Your objective:
Repeat every line below exactly, word for word. Return a JSON list in which every string is one line; blank lines are skipped.

Data segment:
[START]

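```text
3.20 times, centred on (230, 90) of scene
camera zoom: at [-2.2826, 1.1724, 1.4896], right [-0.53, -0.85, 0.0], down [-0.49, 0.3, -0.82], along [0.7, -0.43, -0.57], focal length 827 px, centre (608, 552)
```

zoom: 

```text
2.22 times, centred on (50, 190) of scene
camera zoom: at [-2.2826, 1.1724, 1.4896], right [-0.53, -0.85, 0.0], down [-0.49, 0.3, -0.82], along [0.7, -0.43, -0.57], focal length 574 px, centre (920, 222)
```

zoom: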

[END]

Finished task:
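[
  "```text",
  "3.20 times, centred on (230, 90) of scene",
  "camera zoom: at [-2.2826, 1.1724, 1.4896], right [-0.53, -0.85, 0.0], down [-0.49, 0.3, -0.82], along [0.7, -0.43, -0.57], focal length 827 px, centre (608, 552)",
  "```",
  "zoom: ",
  "```text",
  "2.22 times, centred on (50, 190) of scene",
  "camera zoom: at [-2.2826, 1.1724, 1.4896], right [-0.53, -0.85, 0.0], down [-0.49, 0.3, -0.82], along [0.7, -0.43, -0.57], focal length 574 px, centre (920, 222)",
  "```",
  "zoom:"
]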